Accounting principles serve as a guide in the preparation of financial statements. The principles include the operational rules, fundamental assumptions, and essential characteristics used in the preparation of the financial statements. Consequently, the original guides confused the different users of the financial reports.
The accountants implement the accounting principles during the preparation of the financial statement reports. The accounting principles unite the entire accounting process together. One of the accounting principles states that financial statements must objectively serve as one of the readers’ tools decision –making tools. Another accounting principle states that financial data must have certain characteristics. The characteristics include dependability and practicality. Dependability includes generating objective, accurate, and verifiable financial statements. Practicality includes distributing timely and meaningful financial statements. Another characteristic is the issuance of financial statements for each time interval.
In addition, the entities implement the intricacies of the accounting principles. For example, the matching rules mandate the deduction of operating expenses from the corresponding revenues. The policies include supplying the necessary information needed to the readers. The assumptions include management’s classification of the business as a going concern.
Entities must implement established accounting standards to ensure readers will understand the financial information. To avoid a repeat of Enron, WorldCom, and other accounting scandals, unwavering compliance with international accounting principles and accounting standards is necessary.
On the other hand, accounting standards focus on how entities treat an accounting issue. For example, the accounting standards emphasized the implementation of the proper inventory method. One inventory method is to record the inventories at the lower amount between the cost or market prices. Another inventory method is the weighted average inventory method. Another accounting standard states the company must use the capital lease to record the assets. The accounting standards board constantly modifies the principles and standards.
The accounting police force ensures companies implement accounting principles and standards. The accounting luminaries set up the Financial Accounting Standards Board in 1973. The Financial Accounting Standards Board focused on analyzing and reviewing all accounting-related issues. The board distributes pronouncements on how to resolve an accounting issue. The American Financial Accounting Standards Board and the London-based International Accounting Principles Board are private accounting entities. As such, the government does not fund the two board’s activities. Instead, the two accounting boards receive contributions from private entities. The Accounting Principles Board replaced the Financial Accounting Standards Board as the United States’ accounting entity authorized to issue guidelines and standards.

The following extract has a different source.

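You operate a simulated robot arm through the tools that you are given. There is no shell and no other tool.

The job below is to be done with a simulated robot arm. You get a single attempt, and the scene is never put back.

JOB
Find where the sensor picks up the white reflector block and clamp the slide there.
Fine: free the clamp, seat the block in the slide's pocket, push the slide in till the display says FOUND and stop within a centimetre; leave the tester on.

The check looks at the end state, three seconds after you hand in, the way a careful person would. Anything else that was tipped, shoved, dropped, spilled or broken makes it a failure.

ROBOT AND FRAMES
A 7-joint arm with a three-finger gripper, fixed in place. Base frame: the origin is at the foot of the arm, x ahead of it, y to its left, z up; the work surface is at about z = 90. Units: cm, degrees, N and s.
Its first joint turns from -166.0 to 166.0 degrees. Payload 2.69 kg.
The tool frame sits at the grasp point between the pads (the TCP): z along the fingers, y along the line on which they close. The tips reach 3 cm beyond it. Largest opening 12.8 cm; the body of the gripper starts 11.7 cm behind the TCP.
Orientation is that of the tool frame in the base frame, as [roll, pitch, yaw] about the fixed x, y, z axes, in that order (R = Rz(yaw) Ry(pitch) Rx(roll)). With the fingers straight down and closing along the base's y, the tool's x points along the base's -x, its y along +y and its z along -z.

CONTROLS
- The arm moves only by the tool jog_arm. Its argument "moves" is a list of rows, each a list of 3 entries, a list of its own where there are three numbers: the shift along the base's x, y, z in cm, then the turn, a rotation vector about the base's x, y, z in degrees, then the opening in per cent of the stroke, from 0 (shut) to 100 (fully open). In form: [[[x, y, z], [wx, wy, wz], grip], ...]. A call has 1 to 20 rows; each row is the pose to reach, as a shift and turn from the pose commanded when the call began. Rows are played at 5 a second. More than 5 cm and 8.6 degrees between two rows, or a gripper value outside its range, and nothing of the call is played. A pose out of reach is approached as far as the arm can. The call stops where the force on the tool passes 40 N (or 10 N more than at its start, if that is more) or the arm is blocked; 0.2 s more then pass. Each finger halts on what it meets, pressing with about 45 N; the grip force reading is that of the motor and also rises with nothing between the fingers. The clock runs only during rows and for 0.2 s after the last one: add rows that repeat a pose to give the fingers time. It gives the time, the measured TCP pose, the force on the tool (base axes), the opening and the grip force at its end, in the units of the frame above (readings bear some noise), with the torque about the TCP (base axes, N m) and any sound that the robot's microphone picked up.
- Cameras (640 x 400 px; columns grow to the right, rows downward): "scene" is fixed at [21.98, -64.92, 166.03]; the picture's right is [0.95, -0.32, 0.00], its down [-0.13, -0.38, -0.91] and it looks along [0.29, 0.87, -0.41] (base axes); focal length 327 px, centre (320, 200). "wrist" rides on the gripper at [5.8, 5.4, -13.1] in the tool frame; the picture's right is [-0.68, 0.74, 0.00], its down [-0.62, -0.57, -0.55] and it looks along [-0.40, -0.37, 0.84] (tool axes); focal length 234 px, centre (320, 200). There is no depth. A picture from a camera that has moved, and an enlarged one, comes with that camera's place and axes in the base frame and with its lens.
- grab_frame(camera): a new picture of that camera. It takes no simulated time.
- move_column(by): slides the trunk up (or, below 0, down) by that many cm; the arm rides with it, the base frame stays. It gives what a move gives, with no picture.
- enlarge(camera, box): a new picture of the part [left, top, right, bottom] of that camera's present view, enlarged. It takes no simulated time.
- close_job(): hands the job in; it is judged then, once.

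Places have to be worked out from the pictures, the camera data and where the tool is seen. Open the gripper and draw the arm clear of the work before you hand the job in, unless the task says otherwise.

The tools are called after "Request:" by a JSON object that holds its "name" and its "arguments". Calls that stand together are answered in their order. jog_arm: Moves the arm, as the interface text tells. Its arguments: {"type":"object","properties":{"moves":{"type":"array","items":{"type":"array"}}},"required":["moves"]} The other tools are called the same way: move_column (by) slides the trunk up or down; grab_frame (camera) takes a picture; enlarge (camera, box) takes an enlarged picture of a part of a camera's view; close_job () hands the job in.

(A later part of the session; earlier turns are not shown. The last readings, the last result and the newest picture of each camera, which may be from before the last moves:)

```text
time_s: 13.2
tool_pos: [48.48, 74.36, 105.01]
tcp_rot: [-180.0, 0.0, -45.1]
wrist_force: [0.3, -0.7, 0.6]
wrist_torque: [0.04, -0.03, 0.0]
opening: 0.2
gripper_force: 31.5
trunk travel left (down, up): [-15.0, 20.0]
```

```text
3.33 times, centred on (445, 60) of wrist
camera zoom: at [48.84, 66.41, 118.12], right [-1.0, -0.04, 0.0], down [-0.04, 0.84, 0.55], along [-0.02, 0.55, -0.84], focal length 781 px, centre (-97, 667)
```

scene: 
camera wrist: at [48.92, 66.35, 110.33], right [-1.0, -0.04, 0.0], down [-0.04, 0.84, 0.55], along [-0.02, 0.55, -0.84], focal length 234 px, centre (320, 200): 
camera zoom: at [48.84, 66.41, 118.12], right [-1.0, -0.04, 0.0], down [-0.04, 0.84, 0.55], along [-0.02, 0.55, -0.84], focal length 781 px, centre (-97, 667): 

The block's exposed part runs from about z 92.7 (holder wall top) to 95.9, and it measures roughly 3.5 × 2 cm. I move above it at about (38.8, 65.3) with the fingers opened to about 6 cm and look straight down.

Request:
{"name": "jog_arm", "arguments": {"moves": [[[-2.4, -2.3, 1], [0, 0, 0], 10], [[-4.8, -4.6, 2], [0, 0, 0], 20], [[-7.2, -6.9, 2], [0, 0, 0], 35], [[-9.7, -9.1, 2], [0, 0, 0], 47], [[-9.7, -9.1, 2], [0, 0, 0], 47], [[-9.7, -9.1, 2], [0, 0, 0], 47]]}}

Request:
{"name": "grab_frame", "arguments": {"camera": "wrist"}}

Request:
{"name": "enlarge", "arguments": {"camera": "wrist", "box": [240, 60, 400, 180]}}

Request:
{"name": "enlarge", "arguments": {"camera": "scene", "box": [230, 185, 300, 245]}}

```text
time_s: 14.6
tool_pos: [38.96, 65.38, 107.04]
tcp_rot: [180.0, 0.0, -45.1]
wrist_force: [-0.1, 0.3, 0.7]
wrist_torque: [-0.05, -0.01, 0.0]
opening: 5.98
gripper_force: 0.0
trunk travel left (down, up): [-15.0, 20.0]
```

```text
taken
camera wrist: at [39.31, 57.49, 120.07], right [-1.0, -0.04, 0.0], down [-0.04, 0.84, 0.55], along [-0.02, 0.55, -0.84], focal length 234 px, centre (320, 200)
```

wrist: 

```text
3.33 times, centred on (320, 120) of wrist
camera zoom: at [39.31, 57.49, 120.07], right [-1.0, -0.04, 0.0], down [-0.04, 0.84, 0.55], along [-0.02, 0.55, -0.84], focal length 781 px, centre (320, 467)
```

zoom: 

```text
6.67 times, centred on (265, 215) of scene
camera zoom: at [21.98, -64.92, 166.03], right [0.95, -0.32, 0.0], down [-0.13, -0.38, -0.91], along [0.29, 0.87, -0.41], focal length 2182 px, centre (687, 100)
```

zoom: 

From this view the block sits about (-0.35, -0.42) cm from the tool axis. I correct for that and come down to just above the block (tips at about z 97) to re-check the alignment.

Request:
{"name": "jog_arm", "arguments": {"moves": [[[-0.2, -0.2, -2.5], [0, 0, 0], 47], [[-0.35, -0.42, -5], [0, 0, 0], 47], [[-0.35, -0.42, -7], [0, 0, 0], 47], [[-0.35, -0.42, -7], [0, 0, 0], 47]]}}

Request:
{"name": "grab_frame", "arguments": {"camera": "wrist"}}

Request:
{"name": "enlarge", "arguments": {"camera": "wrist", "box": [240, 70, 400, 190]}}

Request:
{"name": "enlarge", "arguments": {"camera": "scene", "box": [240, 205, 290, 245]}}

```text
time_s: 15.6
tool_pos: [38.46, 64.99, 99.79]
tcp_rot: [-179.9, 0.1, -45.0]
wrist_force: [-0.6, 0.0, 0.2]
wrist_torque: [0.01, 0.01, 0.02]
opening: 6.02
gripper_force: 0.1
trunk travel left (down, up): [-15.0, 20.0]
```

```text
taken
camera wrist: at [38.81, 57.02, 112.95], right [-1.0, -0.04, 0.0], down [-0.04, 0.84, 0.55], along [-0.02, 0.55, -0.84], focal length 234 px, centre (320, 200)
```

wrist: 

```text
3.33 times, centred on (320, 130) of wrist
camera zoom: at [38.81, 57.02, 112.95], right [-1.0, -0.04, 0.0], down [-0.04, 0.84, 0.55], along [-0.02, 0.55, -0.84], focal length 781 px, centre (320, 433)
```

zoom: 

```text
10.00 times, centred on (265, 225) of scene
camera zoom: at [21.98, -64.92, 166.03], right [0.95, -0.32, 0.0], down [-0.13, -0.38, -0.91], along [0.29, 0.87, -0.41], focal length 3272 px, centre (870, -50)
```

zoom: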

Likewise, the American Institute of Certified Public Accountants (AICPA) requires its members to abide by established accounting principles and standards. The AICPA is an organization of American Certified Public Accountants. In addition, the Securities and Exchange Commission determines and sues companies for issuing fraudulent financial statements. Some entities intentionally violate accounting standards and principles. The violation precipitates fraudulent financial statements.

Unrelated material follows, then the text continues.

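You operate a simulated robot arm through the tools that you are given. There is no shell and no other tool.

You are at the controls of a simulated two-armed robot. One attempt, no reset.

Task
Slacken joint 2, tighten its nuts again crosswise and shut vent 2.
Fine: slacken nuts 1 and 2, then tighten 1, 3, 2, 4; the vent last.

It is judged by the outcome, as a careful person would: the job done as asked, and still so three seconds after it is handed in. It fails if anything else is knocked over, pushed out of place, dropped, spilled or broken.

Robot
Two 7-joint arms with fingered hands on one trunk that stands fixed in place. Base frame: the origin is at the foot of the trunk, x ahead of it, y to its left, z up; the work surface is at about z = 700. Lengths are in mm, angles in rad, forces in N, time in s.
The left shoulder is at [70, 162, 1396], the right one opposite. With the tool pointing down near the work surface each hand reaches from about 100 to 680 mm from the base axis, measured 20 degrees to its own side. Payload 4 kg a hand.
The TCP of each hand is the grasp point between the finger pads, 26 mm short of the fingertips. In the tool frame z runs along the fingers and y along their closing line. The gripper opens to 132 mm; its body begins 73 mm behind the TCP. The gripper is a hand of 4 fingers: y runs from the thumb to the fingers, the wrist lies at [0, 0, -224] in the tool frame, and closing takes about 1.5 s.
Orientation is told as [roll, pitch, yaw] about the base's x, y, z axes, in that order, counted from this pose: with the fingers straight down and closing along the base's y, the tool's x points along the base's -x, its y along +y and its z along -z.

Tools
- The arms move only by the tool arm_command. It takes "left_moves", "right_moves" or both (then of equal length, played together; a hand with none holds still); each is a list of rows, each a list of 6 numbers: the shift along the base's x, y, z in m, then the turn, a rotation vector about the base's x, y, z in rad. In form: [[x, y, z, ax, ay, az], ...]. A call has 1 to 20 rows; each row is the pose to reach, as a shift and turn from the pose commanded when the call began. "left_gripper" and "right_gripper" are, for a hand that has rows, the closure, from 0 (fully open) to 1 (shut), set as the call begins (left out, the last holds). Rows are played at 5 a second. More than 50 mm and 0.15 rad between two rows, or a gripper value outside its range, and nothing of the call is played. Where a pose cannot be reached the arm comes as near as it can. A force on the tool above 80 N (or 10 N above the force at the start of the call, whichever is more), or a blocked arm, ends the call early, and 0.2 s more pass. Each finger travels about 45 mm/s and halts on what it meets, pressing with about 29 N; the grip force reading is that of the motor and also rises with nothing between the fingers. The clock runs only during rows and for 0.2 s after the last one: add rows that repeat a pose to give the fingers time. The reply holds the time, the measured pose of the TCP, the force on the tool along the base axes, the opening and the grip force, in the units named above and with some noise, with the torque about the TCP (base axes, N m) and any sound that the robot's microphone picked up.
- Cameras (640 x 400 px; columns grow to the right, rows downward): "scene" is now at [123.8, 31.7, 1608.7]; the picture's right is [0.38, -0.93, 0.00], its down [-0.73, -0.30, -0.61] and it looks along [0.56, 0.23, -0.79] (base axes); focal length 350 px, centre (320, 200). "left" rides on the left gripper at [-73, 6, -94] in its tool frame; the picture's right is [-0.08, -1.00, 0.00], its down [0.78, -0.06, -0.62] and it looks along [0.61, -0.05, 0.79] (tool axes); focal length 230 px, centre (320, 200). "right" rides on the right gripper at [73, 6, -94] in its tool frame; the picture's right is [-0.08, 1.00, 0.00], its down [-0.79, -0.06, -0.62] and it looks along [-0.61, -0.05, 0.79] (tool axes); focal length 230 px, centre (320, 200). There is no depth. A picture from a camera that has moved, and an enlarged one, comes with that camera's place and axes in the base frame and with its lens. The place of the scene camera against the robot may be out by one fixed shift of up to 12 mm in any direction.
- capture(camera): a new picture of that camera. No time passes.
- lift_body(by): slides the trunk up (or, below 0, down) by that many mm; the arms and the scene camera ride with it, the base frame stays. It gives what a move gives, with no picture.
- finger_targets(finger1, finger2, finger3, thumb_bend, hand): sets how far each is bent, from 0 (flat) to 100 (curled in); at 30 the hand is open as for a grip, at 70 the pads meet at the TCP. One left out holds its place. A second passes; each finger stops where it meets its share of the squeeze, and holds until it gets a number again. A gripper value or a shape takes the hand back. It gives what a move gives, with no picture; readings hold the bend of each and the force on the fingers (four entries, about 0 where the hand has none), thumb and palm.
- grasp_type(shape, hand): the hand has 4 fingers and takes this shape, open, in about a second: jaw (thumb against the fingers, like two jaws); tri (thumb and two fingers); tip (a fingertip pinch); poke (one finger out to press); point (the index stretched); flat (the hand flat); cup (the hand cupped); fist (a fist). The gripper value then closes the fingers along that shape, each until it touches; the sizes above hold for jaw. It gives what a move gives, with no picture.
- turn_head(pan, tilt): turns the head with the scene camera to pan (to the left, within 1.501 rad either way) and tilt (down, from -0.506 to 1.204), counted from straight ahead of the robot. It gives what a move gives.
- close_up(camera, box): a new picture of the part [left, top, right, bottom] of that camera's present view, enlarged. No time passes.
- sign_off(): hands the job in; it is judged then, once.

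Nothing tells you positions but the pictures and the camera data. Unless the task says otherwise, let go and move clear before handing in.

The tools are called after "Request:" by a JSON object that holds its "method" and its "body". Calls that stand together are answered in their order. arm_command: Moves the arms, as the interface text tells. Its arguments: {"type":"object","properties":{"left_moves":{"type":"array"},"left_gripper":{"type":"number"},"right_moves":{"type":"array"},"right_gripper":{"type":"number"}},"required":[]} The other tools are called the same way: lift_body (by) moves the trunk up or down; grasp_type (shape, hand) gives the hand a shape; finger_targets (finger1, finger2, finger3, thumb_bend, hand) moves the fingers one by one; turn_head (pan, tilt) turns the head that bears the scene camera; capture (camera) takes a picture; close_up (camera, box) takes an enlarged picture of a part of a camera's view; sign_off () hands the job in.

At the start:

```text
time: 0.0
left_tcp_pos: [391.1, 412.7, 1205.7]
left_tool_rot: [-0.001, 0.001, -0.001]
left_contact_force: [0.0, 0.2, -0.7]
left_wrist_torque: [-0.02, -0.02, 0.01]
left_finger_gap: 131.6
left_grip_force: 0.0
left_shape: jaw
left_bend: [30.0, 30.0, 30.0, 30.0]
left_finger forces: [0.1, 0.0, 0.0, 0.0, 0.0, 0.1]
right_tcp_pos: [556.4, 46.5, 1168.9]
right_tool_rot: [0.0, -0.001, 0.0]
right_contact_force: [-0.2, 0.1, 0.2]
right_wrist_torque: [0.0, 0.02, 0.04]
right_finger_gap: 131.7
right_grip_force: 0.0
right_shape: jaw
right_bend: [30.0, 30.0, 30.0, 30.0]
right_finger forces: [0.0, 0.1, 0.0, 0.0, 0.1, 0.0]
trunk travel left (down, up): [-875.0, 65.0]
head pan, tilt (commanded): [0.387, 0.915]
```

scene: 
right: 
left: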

There are many good reasons for preparing financial statements. The financial statements enhance the readers’ business decisions. The financial statements aid in predicting the company’s future revenues and profits. Another reason is that the financial statements offer confidence among the different parties transacting with the company.
The international accounting standards create several significant impacts. First, the entities must prepare objective financial statements. The objective financial statements favor the majority of financial statement users. Objectivity includes the issuance of traceable and accurate financial data.
Next, the financial statements enhance trending. The profit-based financial statements point to a possible profit in the coming year. On the other hand, a company that generated a net loss during the past two years will probably generate another net loss result in the coming year. Trending increases the success of predicting future profits.
Another impact is the increase in investors. More readers will invest in a business that generated profits during the past two years. A net loss income statement discourages people to invest in the company. The net income entices the silent investors to funnel one’s cash into the profitable business venture
Further, another impact is the increase in understandability. The knowledge of accounting standards and principles increases the readers’ interest. For example, the accounting students understand how the cash flow statement supports the statement of financial position’s cash and cash equivalent balance.
Next, another impact is the increased incomparability. Implementing similar accounting standards allows comparing and contrasting the revenues between two accounting periods. The managers can discuss the variance between the sales of 2010 and 2011. The managers scrutinize why 2010 profits are higher than 2011 profits.
Another impact is the recording of all relevant business transactions. The entities are required to record all sales generated in the books of accounts. The companies must record all expenses incurred during the accounting period. Compliance with international accounting standards avoids edging towards Enron’s fraudulent activities.
Another impact is disinterest. Prospective investors shy away from companies violating international accounting standards. Eager clients refuse to transact with businesses presenting fraudulent financial reports. Confused investors avoid companies with vague recording practices.
Lastly, another impact in determining the company’s future. Normally, the recording of business transactions focuses on the going concern principle. A bankrupt company is not a going concern company. A company having a net loss amount is not a going concern company. On the other hand, a company having a net income amount is a going concern company.